Walking City Wintertime: Snow and strollers in Toronto
Since 2010, I've written about snow clearance in the context of the Walking City and the creation of a "maintenance of way" agenda that goes beyond prioritization of motor vehicle movement, that is to say, sidewalks and bicycle lanes.
-- "Winter preparedness, planning and the Walking/Biking/Transit City," 2019
-- "A "maintenance of way" agenda for the walking and transit city," 2010 was the first substantive piece, in the face of "snowmageddon" when DC got about 26 inches of snow over about a week through two separate storms
-- "Testimony on the Winter Sidewalk Safety Amendment Act of 2011" 2011
-- Level of service and maintenance requirements in planning #2: winter maintenance of bike paths," 2012
-- "Agenda setting: snow clearance in the walking-biking-transit city," 2014
-- "Planning for winter weather," 2015
-- "Cataloging the various failures to remove snow in the walking/transit/bicycling city," 2015
-- "Who Knew?: There is a Winter Cycling Federation and annual conference," 2015
-- "Focusing on what's most important: snow on sidewalks or snow on cars?," 2016
Ana Bilanovic (right) gets a helping lift from sister-in-law Tamara Protic as they lift Matej, 17 months, over the ice rather than go through a puddle on the sidewalk along Gerrard St. E. (Rick Madonik / Toronto Star)
The Toronto Star has a great article, "Sidewalks turn into an urban obstacle course for parents with strollers," with wonderful photos about the difficulty of getting around while pushing a stroller on sidewalks and crosswalks that aren't adequately cleared of snow.

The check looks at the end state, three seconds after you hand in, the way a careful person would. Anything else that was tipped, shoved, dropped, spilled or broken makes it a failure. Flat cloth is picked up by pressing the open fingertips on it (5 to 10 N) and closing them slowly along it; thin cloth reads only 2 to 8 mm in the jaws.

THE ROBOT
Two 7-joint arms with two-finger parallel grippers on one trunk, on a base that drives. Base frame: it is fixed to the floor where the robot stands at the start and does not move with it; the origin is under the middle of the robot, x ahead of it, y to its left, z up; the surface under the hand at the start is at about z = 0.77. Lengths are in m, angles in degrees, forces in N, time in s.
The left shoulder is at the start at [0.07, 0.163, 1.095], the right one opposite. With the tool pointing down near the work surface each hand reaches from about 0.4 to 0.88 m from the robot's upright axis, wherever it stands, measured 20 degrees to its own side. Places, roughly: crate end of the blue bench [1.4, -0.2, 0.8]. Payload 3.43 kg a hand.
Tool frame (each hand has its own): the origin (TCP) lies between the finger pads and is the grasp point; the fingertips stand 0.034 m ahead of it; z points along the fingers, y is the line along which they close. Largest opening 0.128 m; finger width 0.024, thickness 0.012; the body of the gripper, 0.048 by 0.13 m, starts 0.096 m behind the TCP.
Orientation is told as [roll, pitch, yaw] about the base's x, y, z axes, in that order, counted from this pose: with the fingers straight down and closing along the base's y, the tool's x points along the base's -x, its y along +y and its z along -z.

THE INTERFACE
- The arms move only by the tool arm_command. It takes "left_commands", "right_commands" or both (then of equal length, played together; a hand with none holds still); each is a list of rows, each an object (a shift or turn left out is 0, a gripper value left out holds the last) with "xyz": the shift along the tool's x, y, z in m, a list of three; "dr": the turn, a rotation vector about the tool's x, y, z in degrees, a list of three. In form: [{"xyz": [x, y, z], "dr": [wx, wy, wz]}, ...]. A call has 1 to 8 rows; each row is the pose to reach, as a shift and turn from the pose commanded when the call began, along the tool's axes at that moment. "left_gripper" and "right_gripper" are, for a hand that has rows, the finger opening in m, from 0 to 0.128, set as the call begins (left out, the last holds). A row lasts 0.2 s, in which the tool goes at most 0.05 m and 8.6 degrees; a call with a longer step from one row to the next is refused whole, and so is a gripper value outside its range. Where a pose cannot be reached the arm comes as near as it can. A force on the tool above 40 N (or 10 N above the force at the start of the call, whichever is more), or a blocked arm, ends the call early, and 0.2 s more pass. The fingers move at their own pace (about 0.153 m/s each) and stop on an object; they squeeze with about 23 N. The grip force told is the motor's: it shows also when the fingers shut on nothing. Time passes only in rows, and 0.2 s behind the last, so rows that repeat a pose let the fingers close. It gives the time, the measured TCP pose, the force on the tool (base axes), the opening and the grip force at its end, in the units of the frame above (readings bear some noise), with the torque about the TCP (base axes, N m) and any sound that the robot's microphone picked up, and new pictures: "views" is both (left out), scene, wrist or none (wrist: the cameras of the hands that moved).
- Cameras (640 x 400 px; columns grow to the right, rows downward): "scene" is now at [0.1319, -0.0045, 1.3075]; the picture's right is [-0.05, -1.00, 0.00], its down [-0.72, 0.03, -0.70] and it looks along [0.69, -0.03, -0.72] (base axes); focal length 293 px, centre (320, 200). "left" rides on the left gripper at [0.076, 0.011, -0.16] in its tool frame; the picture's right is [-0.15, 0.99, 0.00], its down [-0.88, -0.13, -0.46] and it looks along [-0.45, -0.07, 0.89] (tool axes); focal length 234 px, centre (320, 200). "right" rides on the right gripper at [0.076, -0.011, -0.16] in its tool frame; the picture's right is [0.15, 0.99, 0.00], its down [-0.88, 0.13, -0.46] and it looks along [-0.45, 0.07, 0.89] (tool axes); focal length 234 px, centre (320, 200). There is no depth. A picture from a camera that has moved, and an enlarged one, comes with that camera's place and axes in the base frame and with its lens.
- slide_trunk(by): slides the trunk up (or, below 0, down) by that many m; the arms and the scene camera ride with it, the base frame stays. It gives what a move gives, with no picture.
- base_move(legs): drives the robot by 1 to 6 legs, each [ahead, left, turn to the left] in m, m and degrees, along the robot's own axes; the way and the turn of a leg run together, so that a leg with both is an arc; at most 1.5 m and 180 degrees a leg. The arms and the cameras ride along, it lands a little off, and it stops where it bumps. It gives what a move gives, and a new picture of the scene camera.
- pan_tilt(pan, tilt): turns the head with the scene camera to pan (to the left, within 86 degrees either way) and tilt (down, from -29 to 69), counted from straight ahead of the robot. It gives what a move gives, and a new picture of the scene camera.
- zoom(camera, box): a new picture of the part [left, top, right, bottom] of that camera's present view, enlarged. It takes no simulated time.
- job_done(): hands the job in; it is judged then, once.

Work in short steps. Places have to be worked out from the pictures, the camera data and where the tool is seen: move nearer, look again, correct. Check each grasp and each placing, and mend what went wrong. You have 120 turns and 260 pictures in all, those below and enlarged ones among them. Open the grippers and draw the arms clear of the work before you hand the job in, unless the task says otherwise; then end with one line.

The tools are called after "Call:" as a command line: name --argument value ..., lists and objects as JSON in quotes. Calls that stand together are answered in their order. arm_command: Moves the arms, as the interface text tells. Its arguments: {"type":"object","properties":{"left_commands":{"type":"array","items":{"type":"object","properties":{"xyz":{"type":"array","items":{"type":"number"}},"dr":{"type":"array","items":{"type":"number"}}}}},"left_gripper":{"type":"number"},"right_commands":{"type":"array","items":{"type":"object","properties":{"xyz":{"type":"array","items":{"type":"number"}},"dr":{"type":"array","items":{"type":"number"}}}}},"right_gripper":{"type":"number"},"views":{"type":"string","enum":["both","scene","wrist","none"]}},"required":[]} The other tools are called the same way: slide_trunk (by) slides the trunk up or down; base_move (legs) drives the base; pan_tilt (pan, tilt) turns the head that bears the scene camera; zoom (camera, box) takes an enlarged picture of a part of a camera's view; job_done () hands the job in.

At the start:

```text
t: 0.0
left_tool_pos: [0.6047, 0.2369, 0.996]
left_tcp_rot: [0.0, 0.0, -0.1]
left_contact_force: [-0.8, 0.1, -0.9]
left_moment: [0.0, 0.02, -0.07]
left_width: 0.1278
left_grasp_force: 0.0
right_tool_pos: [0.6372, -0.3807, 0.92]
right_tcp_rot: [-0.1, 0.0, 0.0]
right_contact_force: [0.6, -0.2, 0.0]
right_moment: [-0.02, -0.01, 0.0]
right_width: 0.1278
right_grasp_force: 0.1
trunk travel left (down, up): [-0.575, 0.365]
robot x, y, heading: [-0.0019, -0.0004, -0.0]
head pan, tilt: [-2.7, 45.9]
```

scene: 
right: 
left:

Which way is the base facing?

The photos would be great, featured in billboards and other marketing messages reminding people to shovel their walks, and to be sure they pay attention to intersections, snow along side frontages, walking paths across alleys, etc.
Of course, this can be a worse problem for the disabled, as these Star articles make cleaer:
-- "Disabled parking spots shouldn’t be dumping grounds for snow"
-- "Just deal with snow? Not so easy for some people"
This photo is from the latter article.
Lene Andersen, who uses a wheelchair for mobility, says getting around in winter weather is a big problem when sidewalks are covered with snow and snow banks block access to the street. Even getting to a grocery store can sometimes be impossible. (DAVID GOVONI)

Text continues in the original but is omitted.